If your actors are terrified of you, that’s not discipline, that’s dysfunction. If your designers feel steamrolled, that’s not vision, that’s vanity. If your rehearsal room feels more like a dictatorship than a sandbox, then guess what? You’ve missed the point.
Look, directing a community show is hard. You’re juggling dozens of personalities, limited resources, and whatever weirdness is happening with the light board this week. But none of that justifies treating your cast and crew like underlings. These people are volunteering. They’re showing up after work, after dinner, after putting the kids to bed, because they want to be there. And it’s your job to make them feel welcome, seen, and safe to create.
This doesn’t mean you can’t have high standards. By all means, push for excellence. But do it with empathy. Do it with the understanding that your cast might include a 50-year-old postal worker playing Tevye for the first time, or a teenager whose only dance training is TikTok. If your concept for Oklahoma! involves an all-black set and a lot of screaming, maybe, just maybe, take a beat and ask if that’s the show your audience came to see.
Also, stop talking down to your tech team. Stop ignoring your stage manager. Stop acting like your props master isn’t just as valuable to the show as your leads. A great director doesn’t just give notes. They listen. They empower. They create an environment where everyone feels like they matter. Because they do.
Here’s a wild idea: treat your cast and crew like collaborators. Not puppets. Not pawns. People. Ask questions. Listen to ideas. Let your stage manager speak. Give your music director some room. Be the kind of leader who makes folks want to work with you again, not the one everyone dreads but tolerates for the sake of the show.

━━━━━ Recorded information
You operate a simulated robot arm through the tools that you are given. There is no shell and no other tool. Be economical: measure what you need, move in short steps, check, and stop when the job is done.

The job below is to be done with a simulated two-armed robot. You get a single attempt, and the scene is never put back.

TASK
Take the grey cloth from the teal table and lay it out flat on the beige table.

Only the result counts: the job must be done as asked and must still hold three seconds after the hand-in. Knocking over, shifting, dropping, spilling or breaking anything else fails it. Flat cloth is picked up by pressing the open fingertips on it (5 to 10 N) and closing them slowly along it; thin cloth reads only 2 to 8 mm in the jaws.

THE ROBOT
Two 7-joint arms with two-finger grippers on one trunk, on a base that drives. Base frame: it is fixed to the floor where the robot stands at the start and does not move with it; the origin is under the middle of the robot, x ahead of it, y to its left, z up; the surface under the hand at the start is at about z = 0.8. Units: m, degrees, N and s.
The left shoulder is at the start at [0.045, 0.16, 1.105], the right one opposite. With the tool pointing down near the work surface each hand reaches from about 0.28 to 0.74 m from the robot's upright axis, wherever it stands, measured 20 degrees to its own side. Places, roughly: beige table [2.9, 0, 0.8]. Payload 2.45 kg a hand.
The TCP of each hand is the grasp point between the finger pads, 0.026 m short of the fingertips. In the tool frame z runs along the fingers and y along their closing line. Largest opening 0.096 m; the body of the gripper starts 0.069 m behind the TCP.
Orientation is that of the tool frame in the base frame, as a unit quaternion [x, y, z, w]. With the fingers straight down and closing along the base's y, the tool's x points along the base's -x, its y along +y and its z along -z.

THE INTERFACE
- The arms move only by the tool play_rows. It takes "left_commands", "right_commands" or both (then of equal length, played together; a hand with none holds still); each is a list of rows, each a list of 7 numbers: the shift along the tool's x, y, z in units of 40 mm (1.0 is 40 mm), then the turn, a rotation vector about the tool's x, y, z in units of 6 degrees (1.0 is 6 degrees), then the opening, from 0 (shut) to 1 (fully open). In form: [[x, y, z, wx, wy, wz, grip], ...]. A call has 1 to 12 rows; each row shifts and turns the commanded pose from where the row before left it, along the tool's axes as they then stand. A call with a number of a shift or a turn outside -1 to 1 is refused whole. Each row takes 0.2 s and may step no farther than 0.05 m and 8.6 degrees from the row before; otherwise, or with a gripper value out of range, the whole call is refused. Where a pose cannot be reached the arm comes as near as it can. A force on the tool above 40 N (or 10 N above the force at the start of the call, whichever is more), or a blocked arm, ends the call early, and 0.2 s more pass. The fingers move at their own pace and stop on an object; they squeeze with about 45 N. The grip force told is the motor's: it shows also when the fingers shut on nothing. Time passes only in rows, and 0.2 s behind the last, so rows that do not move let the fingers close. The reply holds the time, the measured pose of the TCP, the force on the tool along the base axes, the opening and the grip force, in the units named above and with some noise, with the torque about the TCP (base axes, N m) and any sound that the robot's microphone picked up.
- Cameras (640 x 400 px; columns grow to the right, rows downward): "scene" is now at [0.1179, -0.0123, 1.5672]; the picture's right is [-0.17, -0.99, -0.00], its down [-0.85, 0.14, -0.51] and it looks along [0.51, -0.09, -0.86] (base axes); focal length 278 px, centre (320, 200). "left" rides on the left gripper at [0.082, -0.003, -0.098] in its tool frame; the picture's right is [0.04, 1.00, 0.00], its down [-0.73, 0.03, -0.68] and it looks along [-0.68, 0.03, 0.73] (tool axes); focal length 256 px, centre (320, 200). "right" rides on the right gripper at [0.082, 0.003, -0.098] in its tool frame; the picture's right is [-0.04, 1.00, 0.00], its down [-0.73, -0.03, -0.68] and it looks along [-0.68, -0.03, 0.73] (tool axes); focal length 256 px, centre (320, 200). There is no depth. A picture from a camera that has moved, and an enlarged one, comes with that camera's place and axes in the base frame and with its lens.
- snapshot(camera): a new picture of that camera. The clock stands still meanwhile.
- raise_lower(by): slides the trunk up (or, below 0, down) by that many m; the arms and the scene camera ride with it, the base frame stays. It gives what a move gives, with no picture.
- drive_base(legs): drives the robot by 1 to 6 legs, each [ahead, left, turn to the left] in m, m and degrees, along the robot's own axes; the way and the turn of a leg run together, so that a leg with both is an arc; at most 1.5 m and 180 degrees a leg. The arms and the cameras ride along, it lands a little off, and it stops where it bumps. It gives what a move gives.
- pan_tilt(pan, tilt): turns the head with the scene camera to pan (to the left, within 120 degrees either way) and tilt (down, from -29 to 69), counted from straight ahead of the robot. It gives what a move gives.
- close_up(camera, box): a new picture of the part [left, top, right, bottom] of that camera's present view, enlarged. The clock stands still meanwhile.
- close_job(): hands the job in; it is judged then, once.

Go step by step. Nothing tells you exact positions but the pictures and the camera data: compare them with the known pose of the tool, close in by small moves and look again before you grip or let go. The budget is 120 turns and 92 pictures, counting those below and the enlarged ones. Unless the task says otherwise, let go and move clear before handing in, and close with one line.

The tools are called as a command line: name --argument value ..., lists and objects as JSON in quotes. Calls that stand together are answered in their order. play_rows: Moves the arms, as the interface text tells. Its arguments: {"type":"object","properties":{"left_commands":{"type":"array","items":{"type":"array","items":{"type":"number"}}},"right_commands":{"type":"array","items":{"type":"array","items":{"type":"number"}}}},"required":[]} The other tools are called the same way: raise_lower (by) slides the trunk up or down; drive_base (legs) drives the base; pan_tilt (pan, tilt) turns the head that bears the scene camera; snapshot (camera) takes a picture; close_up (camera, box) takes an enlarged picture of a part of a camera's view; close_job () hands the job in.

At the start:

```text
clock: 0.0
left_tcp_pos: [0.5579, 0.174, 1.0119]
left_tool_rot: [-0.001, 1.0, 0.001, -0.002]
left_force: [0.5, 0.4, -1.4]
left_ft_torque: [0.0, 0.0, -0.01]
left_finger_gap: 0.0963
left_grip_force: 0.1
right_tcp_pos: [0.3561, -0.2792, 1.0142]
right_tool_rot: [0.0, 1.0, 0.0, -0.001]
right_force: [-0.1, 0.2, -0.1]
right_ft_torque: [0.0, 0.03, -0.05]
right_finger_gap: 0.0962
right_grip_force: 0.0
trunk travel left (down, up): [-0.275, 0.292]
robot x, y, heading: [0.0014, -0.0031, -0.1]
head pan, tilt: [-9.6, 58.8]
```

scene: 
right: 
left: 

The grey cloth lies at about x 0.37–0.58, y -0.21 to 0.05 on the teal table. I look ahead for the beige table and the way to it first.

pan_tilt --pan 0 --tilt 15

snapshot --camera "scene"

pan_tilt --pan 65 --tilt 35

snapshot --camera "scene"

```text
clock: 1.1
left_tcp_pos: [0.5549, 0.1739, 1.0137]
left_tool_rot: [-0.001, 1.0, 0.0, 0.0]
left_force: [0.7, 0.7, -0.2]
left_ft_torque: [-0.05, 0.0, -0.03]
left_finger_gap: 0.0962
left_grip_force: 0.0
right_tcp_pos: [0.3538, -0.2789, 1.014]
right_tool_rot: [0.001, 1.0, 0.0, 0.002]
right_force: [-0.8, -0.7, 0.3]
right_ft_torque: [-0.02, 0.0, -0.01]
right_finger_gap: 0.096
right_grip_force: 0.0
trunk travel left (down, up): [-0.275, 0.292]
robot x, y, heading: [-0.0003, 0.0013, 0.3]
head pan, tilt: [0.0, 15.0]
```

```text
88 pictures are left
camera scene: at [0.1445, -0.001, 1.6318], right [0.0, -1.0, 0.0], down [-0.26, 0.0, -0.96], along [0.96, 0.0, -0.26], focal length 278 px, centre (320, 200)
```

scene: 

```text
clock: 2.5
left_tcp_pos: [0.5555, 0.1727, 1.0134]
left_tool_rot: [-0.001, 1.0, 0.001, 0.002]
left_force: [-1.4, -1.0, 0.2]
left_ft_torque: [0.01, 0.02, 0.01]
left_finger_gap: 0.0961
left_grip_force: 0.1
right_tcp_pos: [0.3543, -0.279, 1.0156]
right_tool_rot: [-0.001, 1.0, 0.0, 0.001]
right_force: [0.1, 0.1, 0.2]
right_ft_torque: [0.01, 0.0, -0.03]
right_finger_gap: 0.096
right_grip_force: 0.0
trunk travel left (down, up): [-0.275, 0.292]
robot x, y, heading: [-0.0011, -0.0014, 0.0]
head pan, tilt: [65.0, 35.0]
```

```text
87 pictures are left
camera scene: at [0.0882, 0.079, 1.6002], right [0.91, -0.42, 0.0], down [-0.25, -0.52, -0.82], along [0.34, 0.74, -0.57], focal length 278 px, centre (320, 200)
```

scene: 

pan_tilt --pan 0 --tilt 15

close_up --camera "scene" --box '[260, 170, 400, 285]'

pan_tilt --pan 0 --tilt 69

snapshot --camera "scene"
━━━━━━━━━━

Because in community theatre, the legacy you leave isn’t the standing ovation or the review in the local paper. It’s whether your cast remembers the process with joy. Whether they made a friend. Whether they felt proud of themselves. Whether they felt like they belonged.
You can direct the greatest production of your life, but if people walk away feeling small, disrespected, or broken down, then what’s the point?